- _Excerpted passage_:
↓↓↓

Natura 2000 et territoires

Construire une culture commune

 
Aménagement - Gouvernance

Hervé Coquillart
Cren Rhône-Alpes
Pascal Faverot
Cren Rhône-Alpes
 

Dix-huit mois après l’engagement du programme Life nature et territoires en Rhône-Alpes, un premier bilan apporte des indications sur la manière dont les acteurs locaux peuvent s’approprier Natura 2000.

En 2003, dans un contexte général de morosité et de réticences vis-à-vis du réseau Natura 2000, le Cren Rhône-Alpes et l’ONF décident de monter un programme Life nature. Seize sites s’intègrent à cette démarche. Chacun d’eux est porteur d’un projet de développement territorial, chacun d’eux s’inscrit dans sa propre histoire, sa propre culture et dans sa propre logique socio-économique.
Comme un fil rouge, le Life nature et territoires se donne alors pour objet de croiser et analyser ces expériences positives. D’un territoire à l’autre, les expériences partagées vont permettre la mise en réseau. L’objectif, le pari, c’est de faire apparaître le réseau Natura 2000 comme une ressource pour les territoires.
Tout d’abord, le dialogue
Dix-huit mois durant, divers séminaires scientifiques, journées d’échanges, comités de pilotages, débats… sont organisés. Ils impliquent certes des techniciens et des scientifiques, mais aussi les élus locaux, les socioprofessionnels. Au fil du temps, le constat s’impose : une culture commune Natura 2000 est en train de s’installer.
Celle-ci naît de la mixité des points de vue. Le dialogue permet toujours de franchir les frontières qui trop souvent s’imposent entre les groupes enfermés dans leurs convictions. Ici, l’expérimentation partagée, relayée par une écoute attentive, a été l’un des vecteurs de ce fondement commun.
Aujourd’hui, chacun s’accorde à penser que l’appropriation locale du patrimoine naturel est le préalable à toute démarche de sauvegarde de la nature. Ce consensus est le fruit d’un vécu partagé : celui d’une élue locale expliquant comment elle a dû convaincre son conseil municipal. Les questions de sauvegarde du patrimoine naturel avaient été abordées à travers la procédure Natura 2000, ses règles administratives, ses démarches réglementaires et contractuelles. Cette approche n’avait suscité que des oppositions.
L’écoute et le respect mutuel ont su générer une vue collective. Comme celle-ci, d’autres façonnent maintenant la
culture commune. Il n’est plus question de modéliser une démarche ou de faire des généralités. Ce premier bilan montre que chaque site est différent. « La singularité de chaque cas impose une intelligence des situations. La prise en compte des cultures, de l’histoire, du passé, du terrain, est déterminante pour construire un projet. » De la même manière, tous attestent qu’il faut apprendre à se connaître pour travailler ensemble. Ils expriment que les opérations Natura 2000 « marchent » à la mesure du temps pris pour dialoguer.

↑↑↑

- _Source material_:
↓↓↓

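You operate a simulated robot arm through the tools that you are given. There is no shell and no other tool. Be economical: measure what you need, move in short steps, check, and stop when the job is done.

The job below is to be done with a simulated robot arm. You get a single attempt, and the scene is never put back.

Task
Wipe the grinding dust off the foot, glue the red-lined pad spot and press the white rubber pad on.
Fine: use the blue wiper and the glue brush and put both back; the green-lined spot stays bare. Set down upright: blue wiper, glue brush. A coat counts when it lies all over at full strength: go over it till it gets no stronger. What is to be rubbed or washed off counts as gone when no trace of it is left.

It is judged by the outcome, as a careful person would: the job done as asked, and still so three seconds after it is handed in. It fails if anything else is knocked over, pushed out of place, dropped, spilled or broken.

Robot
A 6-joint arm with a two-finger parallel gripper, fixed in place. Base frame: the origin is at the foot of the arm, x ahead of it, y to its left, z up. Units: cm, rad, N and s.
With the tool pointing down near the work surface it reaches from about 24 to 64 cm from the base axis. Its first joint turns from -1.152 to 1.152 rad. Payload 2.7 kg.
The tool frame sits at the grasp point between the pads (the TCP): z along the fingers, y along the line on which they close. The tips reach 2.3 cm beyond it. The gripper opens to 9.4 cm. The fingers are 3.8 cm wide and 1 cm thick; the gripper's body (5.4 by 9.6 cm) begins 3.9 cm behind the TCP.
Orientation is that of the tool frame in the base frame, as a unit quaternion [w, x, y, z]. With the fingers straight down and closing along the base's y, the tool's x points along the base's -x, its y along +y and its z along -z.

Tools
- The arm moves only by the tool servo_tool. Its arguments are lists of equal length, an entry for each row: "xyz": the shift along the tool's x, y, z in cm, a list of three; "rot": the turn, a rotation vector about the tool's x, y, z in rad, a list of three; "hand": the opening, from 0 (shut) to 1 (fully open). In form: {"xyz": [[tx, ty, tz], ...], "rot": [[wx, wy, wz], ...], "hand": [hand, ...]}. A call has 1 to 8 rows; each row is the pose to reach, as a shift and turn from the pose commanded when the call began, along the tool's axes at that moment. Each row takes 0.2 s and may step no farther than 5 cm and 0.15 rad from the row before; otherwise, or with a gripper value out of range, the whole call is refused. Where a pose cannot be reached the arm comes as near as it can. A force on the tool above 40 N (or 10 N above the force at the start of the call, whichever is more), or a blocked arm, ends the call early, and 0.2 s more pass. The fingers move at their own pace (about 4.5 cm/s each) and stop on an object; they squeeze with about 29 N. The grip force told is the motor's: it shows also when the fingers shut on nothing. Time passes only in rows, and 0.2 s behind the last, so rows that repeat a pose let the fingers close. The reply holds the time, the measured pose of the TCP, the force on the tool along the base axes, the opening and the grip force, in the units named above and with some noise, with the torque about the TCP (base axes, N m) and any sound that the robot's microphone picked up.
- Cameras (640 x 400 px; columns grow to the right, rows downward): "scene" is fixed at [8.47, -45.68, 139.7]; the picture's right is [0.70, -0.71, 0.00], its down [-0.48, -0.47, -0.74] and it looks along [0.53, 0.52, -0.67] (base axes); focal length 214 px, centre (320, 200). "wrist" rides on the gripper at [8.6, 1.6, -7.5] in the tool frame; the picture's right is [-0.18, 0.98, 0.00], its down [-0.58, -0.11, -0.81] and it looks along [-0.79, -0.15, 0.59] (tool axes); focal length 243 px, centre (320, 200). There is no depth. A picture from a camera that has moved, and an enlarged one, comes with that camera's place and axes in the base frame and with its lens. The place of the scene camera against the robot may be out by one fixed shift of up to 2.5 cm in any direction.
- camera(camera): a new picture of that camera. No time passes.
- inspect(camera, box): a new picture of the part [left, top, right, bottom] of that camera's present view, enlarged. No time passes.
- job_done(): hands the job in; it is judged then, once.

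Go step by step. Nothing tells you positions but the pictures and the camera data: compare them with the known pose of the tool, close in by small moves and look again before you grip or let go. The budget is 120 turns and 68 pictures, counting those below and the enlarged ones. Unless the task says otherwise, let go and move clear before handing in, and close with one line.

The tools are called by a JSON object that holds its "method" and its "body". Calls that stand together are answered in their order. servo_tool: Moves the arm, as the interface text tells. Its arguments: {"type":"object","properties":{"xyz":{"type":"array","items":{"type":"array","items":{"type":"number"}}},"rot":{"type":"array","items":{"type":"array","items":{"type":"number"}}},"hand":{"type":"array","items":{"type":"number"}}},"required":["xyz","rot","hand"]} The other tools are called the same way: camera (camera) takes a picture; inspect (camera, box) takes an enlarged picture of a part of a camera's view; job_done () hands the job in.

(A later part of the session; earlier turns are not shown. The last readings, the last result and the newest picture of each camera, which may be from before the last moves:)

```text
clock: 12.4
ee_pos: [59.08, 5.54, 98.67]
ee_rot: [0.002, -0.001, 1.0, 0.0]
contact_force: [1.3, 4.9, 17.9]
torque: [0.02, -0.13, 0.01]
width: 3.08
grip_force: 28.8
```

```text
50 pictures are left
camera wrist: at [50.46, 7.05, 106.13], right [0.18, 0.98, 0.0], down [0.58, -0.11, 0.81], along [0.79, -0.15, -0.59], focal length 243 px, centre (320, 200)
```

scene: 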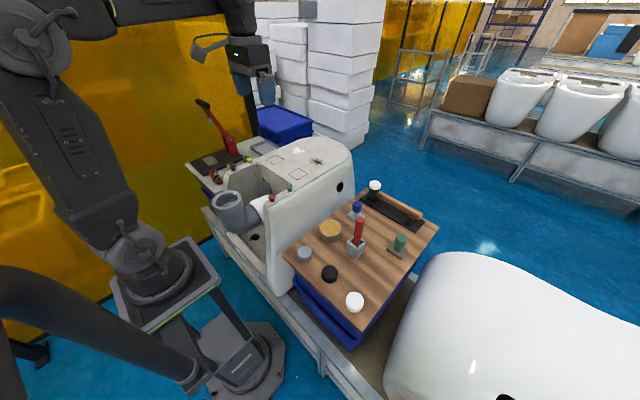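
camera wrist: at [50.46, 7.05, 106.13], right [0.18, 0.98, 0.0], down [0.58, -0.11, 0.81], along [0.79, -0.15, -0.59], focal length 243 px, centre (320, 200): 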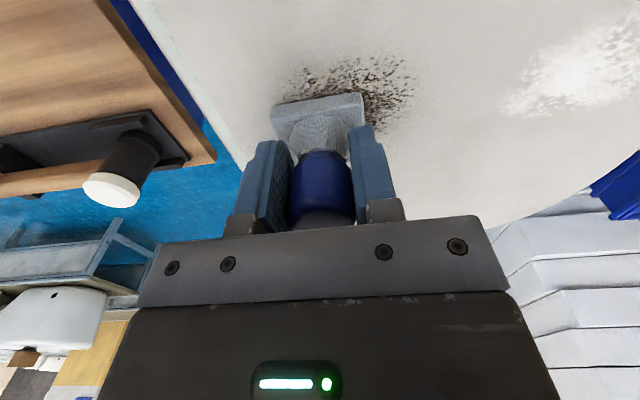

↑↑↑

- _Problem set_:
(1) Extract from the excerpted passage the words running from "En 2003, dans" to "pour les territoires.".
(2) Pick up the excerpted passage at the point where it stops and go on.

- _Solved tasks_:
(1)
En 2003, dans un contexte général de morosité et de réticences vis-à-vis du réseau Natura 2000, le Cren Rhône-Alpes et l’ONF décident de monter un programme Life nature. Seize sites s’intègrent à cette démarche. Chacun d’eux est porteur d’un projet de développement territorial, chacun d’eux s’inscrit dans sa propre histoire, sa propre culture et dans sa propre logique socio-économique.
Comme un fil rouge, le Life nature et territoires se donne alors pour objet de croiser et analyser ces expériences positives. D’un territoire à l’autre, les expériences partagées vont permettre la mise en réseau. L’objectif, le pari, c’est de faire apparaître le réseau Natura 2000 comme une ressource pour les territoires.

(2)
Mais les porteurs du Life nature et territoires ont conscience que pour fonder une culture commune, il est nécessaire aussi ­– surtout – de posséder des concepts fondateurs en commun. Donner le même sens aux mots mais, également, posséder les mêmes grilles d’analyse pour mettre l’action en perspective. C’est pourquoi, lors de certaines rencontres, des scientifiques étaient présents.
La prise de recul
Les agriculteurs préservent-ils la biodiversité… ? Invité à l’une de ces réunions, Pierre Joly, chercheur en écologie, a revisité le débat sur la base de la théorie des perturbations limitées.
Dans les sociétés rurales traditionnelles, a-t-il expliqué, les agriculteurs assuraient en permanence, de manière automatique, ces multiples perturbations modérées favorables à la biodiversité. Toutefois, une augmentation de la puissance d’intervention sur le milieu, ou l’abandon des pratiques, conduisent à une baisse de cette biodiversité. Après quelques décennies d’opposition entre une nature mise sous cloche et une intensification des pratiques, les agriculteurs, comme les élus locaux, prennent conscience de cet enjeu nouveau et tentent, pour les uns, de raisonner leurs pratiques et, pour les autres, d’intégrer la biodiversité et les soucis paysagers dans la réflexion sur le territoire.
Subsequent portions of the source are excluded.